■ Exercise ■
Write out the source document from "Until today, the" to "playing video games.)", both included.

■ Source document ■
Until today, the posse and I were on housing probation.
'Why' you ask in horror, your image of us as perfect law-abiding, dutiful citizens shattering? It's simple: we have lives. Anyone living in the honors dorm here on campus has to attend a certain number of housing-organized programs, don't ask me why. You'd think, as honors students, that they'd rather us stay secluded in our dorm rooms studying than going out on pointless excursions when we could be doing homework (or more importantly, playing video games.)
Anyway, there haven't exactly been a whole lot of them, and there are less still that fit nicely into our schedules. So of course we haven't gone to enough - and rather than just let it slide like our old RHC would've, the new one busted us and we were informed that we had to go to at least two before November 13th or... well, or else, I guess, but it was implied we'd get kicked out.
Fear not, we've made it to two and we're good. One of them was a monthly Honors Pizza Supper, which they hold downstairs in the lobby. Since we were only going to be gone for a half hour at most, Anne and I didn't bring our keys. Of course, we failed to notice that Emily DID, since she had to go to a Genetics study group thingy, and she locked the door... so Anne and I realized after the supper was over that we couldn't get back in to the room.

Raw records
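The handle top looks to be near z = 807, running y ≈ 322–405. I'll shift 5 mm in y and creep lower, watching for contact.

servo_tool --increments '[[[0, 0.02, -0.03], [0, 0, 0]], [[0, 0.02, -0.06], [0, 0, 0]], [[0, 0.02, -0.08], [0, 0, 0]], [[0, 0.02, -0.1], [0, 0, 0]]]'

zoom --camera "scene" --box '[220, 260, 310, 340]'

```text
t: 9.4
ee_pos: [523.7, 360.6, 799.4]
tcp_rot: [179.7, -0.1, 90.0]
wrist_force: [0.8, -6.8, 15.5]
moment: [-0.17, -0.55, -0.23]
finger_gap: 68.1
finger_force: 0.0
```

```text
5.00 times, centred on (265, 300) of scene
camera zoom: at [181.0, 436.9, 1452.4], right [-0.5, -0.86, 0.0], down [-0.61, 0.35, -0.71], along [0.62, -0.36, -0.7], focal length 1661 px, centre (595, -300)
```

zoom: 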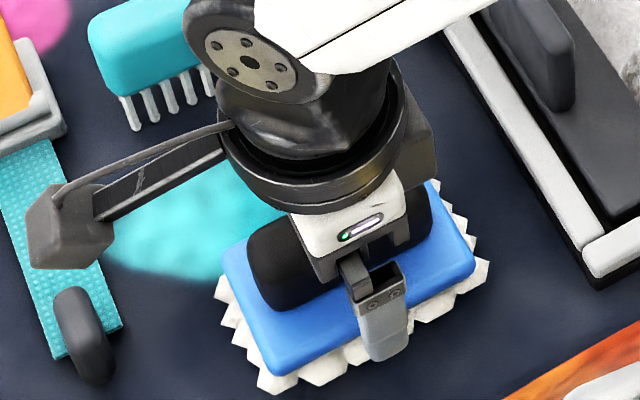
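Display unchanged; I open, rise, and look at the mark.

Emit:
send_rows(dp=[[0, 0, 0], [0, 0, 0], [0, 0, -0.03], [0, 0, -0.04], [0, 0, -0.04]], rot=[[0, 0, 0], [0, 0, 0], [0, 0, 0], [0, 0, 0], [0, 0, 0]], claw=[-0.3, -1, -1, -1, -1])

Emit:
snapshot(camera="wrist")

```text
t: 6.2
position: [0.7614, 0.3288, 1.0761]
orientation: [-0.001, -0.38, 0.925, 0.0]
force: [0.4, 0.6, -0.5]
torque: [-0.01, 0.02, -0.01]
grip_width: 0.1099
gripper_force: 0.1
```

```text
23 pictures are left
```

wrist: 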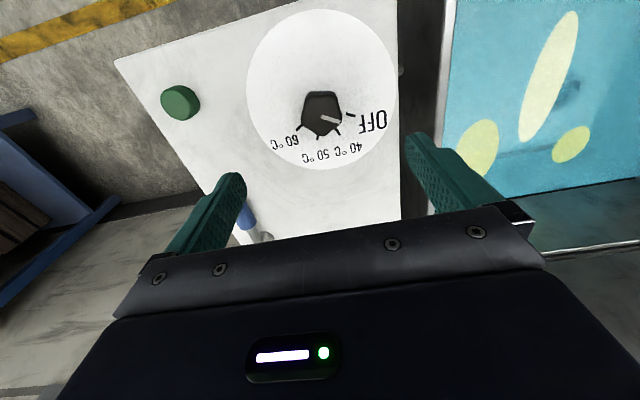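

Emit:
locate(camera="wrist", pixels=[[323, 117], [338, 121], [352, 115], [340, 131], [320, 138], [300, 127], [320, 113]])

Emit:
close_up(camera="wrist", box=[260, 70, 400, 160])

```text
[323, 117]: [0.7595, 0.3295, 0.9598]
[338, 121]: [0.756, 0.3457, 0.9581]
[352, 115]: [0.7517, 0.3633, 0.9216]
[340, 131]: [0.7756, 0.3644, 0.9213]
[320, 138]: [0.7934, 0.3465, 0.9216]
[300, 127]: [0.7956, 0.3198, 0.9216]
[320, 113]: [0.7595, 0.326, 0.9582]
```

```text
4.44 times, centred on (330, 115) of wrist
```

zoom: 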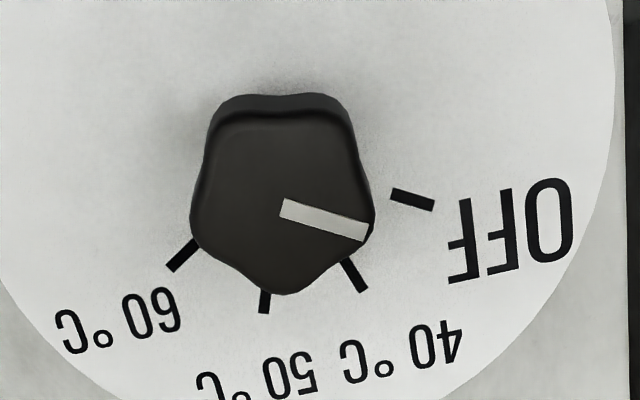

■ In response ■
Until today, the posse and I were on housing probation.
'Why' you ask in horror, your image of us as perfect law-abiding, dutiful citizens shattering? It's simple: we have lives. Anyone living in the honors dorm here on campus has to attend a certain number of housing-organized programs, don't ask me why. You'd think, as honors students, that they'd rather us stay secluded in our dorm rooms studying than going out on pointless excursions when we could be doing homework (or more importantly, playing video games.)